Regards d’artistes sur un monde qui change

Sélection réalisée en : décembre 2022

«  Une œuvre d’art est un coin de la création vu à travers un tempérament  » - Émile Zola, Mes Haines (1866)

Le 11 décembre 2022 à 17h, à l’invitation du 100ECS qui coordonne le Festival 12x12 à Paris, nous vous proposons de rencontrer la réalisatrice Alexandra Pianelli à l’issue de la projection de son film Le Kiosque à la Cinémathèque française. Ce choix de programmation répond à la thématique du Festival 12x12, à savoir «  Regards d’artistes sur un monde qui change  ». Une thématique que nous avons donc décidé de décliner en filmographie ce mois-ci.
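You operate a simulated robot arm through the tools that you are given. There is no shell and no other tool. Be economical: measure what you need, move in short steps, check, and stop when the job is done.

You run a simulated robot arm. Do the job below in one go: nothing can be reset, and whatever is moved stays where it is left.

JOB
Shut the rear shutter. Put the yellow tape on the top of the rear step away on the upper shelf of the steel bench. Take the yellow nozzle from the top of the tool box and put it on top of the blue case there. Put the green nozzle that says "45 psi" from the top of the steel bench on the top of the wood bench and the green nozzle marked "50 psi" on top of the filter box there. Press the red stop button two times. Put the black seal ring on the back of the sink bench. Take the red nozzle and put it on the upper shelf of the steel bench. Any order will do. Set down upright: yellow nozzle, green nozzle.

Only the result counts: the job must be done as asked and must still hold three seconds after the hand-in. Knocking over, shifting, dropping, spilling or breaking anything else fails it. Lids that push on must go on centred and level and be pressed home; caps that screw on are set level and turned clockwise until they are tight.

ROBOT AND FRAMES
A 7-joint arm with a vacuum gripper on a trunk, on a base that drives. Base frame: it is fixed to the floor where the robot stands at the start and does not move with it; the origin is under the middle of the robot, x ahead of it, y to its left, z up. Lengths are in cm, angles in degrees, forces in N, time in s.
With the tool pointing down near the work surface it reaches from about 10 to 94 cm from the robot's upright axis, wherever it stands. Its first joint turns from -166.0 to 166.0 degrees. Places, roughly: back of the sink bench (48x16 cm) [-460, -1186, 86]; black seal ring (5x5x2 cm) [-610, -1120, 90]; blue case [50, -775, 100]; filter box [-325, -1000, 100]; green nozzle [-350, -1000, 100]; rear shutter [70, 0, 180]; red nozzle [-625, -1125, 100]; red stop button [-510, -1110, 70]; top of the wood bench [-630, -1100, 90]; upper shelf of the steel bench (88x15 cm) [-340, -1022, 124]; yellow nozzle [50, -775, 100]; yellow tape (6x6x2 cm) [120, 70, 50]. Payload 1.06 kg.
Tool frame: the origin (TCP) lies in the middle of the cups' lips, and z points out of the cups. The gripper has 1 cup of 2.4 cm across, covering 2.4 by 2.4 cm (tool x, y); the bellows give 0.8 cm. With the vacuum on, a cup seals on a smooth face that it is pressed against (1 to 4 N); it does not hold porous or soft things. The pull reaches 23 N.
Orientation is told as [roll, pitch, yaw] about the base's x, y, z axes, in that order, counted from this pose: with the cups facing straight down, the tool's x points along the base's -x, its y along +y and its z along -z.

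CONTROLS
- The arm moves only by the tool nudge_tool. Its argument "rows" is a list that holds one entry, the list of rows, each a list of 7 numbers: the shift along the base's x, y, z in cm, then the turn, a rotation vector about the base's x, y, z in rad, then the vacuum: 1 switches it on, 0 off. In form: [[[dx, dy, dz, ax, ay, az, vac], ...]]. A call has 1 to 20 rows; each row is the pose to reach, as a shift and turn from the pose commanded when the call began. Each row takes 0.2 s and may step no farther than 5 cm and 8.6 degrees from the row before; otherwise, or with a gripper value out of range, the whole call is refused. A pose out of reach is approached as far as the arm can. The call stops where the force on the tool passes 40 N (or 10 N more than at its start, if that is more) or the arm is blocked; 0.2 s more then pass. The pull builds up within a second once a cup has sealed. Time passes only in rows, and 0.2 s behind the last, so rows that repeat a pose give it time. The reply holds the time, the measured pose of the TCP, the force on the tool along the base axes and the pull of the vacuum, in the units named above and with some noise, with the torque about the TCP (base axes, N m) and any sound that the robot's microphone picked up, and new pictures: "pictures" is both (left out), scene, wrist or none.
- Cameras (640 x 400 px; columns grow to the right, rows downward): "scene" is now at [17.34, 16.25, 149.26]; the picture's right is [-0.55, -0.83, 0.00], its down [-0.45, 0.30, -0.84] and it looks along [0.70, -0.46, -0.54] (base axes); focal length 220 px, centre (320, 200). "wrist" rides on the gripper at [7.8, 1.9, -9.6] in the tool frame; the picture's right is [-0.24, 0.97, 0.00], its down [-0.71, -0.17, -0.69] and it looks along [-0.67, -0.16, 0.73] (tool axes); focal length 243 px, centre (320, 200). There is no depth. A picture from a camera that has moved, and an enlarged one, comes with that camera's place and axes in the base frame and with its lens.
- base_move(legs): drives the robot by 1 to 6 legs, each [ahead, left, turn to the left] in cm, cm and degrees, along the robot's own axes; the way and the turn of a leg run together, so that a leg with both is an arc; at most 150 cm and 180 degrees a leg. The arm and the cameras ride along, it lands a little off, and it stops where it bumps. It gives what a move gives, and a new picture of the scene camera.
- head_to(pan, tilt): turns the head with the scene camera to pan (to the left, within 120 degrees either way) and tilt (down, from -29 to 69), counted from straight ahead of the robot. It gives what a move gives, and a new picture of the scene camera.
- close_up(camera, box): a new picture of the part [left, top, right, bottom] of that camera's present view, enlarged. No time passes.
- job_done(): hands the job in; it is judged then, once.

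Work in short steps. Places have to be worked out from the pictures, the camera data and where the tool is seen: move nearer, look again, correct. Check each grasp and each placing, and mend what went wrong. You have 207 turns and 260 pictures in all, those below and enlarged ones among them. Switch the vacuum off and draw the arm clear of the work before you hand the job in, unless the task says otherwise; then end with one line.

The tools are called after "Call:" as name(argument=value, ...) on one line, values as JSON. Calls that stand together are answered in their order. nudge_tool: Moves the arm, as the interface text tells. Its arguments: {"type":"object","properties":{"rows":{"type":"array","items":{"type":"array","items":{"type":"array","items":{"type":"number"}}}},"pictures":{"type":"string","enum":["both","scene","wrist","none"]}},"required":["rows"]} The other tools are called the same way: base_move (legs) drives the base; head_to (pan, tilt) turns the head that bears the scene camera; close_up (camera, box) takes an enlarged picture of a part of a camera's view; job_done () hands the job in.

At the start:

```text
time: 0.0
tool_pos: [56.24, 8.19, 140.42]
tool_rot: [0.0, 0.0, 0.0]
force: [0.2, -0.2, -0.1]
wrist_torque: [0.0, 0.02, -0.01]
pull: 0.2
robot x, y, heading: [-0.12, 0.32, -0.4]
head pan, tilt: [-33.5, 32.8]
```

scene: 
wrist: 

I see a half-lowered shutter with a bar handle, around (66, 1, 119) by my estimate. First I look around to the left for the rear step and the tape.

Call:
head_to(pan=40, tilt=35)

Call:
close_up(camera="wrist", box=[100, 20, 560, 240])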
Nous saisissons ainsi l’occasion de vous parler tout d’abord de deux films coup de cœur (et coup-de-poing). Et, en cette fin d’année qui approche, c’était aussi l’occasion de replonger dans nos filmographies de 2022 afin d’y sélectionner à chaque fois un film qui porte le regard singulier de son auteur·e sur le monde qui l’entoure. Autant de pas de côté, de gestes forts et de partis-pris artistiques assumés qui nous parlent différemment du monde qui change… et qui nous bouleverse.

© Le Kiosque - Les Films de l’œil sauvage

Deux films coups de cœur (et coups-de-poing)

Véritable coup de cœur du mois, «  Notre mémoire nous appartient  » de Signe Byrge Sørensen et Rami Farah (2021, 1h29) est un film dont on ne sort pas indemne. Près de dix ans après le début de la révolution dans leur pays, Yadan, Rani et Odaï, trois militants vidéastes syriens, sont confrontés à leurs images, secrètement tournées au début de l’insurrection. Par le dispositif insolite qu’il a imaginé, le réalisateur fait surgir la mémoire des trois hommes face à leurs rushes qui documentent de façon percutante la révolution. «  Notre mémoire nous appartient est la mise en abyme d’hommes devant l’œuvre qu’ils n’auraient jamais voulu avoir à filmer. […] L’espoir né à Deraa semble [quant à lui] avoir déserté les trois amis, désormais exilés.  » (Lire l’article de Télérama)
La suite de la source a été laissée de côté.